--- begin ---

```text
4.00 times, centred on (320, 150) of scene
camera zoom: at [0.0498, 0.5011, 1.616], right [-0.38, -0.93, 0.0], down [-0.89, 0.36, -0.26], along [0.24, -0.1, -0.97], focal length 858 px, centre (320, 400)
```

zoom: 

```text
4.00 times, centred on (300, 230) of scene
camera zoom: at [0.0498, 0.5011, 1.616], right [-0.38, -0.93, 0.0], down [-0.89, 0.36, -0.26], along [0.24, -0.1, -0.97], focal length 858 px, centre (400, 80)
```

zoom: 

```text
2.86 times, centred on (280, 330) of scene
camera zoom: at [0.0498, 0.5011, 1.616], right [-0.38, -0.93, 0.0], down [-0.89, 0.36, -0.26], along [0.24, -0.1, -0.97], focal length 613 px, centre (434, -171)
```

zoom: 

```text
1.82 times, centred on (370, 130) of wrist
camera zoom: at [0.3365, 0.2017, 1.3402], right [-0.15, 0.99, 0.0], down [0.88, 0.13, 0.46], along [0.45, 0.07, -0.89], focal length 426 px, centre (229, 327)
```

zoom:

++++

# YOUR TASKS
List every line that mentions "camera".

--- end ---

# DOCUMENT SECTION

--- begin ---

Rock arty Phantom Head - The Scaramanga Six Culte à sa manière (il existe depuis longtemps et n'intéresse pour ainsi dire personne), le Scaramanga Six fait partie des ces groupes précieux qui s'ils n'ont jamais vraiment eu de succès sont toujours parvenus à échapper aux modes, tendances et autres chapelles qui nous polluent les oreilles à intervalles régulier. Proche du prog dans l'esprit, pas si éloigné du post-punk dans le son, fan de Bowie comme tous les individus de goût... le collectif originaire de Leeds taille sa route depuis pas loin de vingt ans et enquille les albums véhéments avec une belle régularité, à défaut de constance. Coup de chance pour les lecteurs du Golb : le septième en date est un très bon cru et constitue la parfaite porte d'entrée pour qui souhaitera découvrir ce rock lettré et féroce.

Indie-rock The Plimptons Are Dead! - The Plimptons Soit, on aurait préféré les (faire) découvrir avant qu'il n'annonce son split. On ne sait même pas comment on a fait pour passer à côté durant toutes ces années. Mais il paraît qu'il n'est jamais trop tard pour bien faire, alors "faisons bien" en recommandant chaudement cet EP aux textes hilarants et aux atours bricolos comme Le Golb les adore.

Pop mal fringuée Ride Your Heart - Bleached C'est moche, un groupe qui arrive trop tard. Deux ou trois ans au moins après la bataille, et alors que les Dum Dum Girls, Frankie Rose et autres Vivian Girls ont déjà l'air de gloires du siècle passé. C'est moche et con, cette indie-pop un peu surf, pas mal garage et vaguement shoe (ou chou) qui ne recueillera pas la moitié de l'écho qui lui aurait été promis en 2009. Parce qu'il est bien, cet album de Bleached. Bien foutu donc mal, bien écrit, pêchu et tout ce qu'il faut. Dommage qu'on ait parfois l'impression de l'avoir entendu quarante fois en quelques années : il est par instants bien plus convaincant que ceux des groupes susnommés.

Folk Me, I'm Not Famous Stone Beads & Silver - Marc Carroll Que dire qui n'ait pas déjà été dit par mon camarade Lyle dans son enthousiaste chronique ? Rien. En dire plus m'obligerait à préciser que je ne suis tout de même pas aussi enthousiaste que lui, ce qui friserait l'injustice tant cet album est une œuvre délectable.

Prog costumé The Terror - The Flaming Lips J'ai beau être le premier à regretter les trublions alternatifs de ma jeunesse, j'avoue que la production récente des Lips continue d'exercer sur moi une fascination un peu malsaine. Je parcours chaque nouvel album comme un monde parallèle bizarre, dont je ne suis jamais certain de saisir les codes mais dont je suis malgré tout heureux de me dire qu'il existe. The Terror ne fait pas exception à la règle.

--- end ---

# YOUR TASKS
a) Quote the document section word for word, starting at "Rock arty Phantom" and ending with "lettré et féroce.".
b) Keep the document section going from its last sentence.

# EXPECTED RESULTS
a)
Rock arty Phantom Head - The Scaramanga Six Culte à sa manière (il existe depuis longtemps et n'intéresse pour ainsi dire personne), le Scaramanga Six fait partie des ces groupes précieux qui s'ils n'ont jamais vraiment eu de succès sont toujours parvenus à échapper aux modes, tendances et autres chapelles qui nous polluent les oreilles à intervalles régulier. Proche du prog dans l'esprit, pas si éloigné du post-punk dans le son, fan de Bowie comme tous les individus de goût... le collectif originaire de Leeds taille sa route depuis pas loin de vingt ans et enquille les albums véhéments avec une belle régularité, à défaut de constance. Coup de chance pour les lecteurs du Golb : le septième en date est un très bon cru et constitue la parfaite porte d'entrée pour qui souhaitera découvrir ce rock lettré et féroce.

b)
Punk'n'roll Will Never Die White People & The Damage Done - Jello Biafra & The Guantanamo School Of Medecine "The Brown Lipstick Parade", qui ouvre ce troisième album du meilleur groupe de Jello après celui que vous savez, annonce la couleur : le gnome californien est dans une forme olympique, et même particulièrement en verve sur ce cru 2013, probablement son disque le plus efficace depuis un bail. Je vous ai dit que c'était une grande année à vieux ?

Rock languide Walking on a Pretty Daze - Kurt Vile A chaque nouvelle parution de Vile, que ce soit en solo ou avec The War On The Drugs, c'est toujours un peu la même histoire : on est bluffé à la première écoute, et puis la deuxième arrive, et puis la suivante... et puis à la fin, on a juste envie de frapper le gars en lui disant que bordel de Dieu - un mec puant autant le talent devrait être capable de publier plus que de bons disques. Évidemment ça ne sert à rien : entre son look néo-hippie et sa scansion donnant l'impression qu'il s'emmerde lui-même à chaque fois qu'il le prend le micro, on ne peut pas dire que la couleur nonchalante n'est pas annoncée dès le départ. Mais tant pis : on persiste. On persiste parce qu'un truc comme "Walkin' on a Pretty Day" est tellement au-dessus de la mêlée qu'on ne peut s'empêcher de rêver qu'un de ces quatre, Vile publie un album entier de ce niveau.

Math rock X'ed - Tera Melos Il y a des groupes comme ça, on se dit à chaque nouvel album qu'on devrait être fan, que c'est bizarre tout de même - il faudra réécouter les autres. Tera Melos me fait le coup pour la troisième fois : j'écoute son mélange de math, de prog, de pop et de rock indé. Je prends mon pied. Je me dis qu'il faudra assurément que je ressorte les autres albums. Si je l'écris noir sur blanc, c'est que je compte sur vous pour me le rappeler à la fin du trimestre.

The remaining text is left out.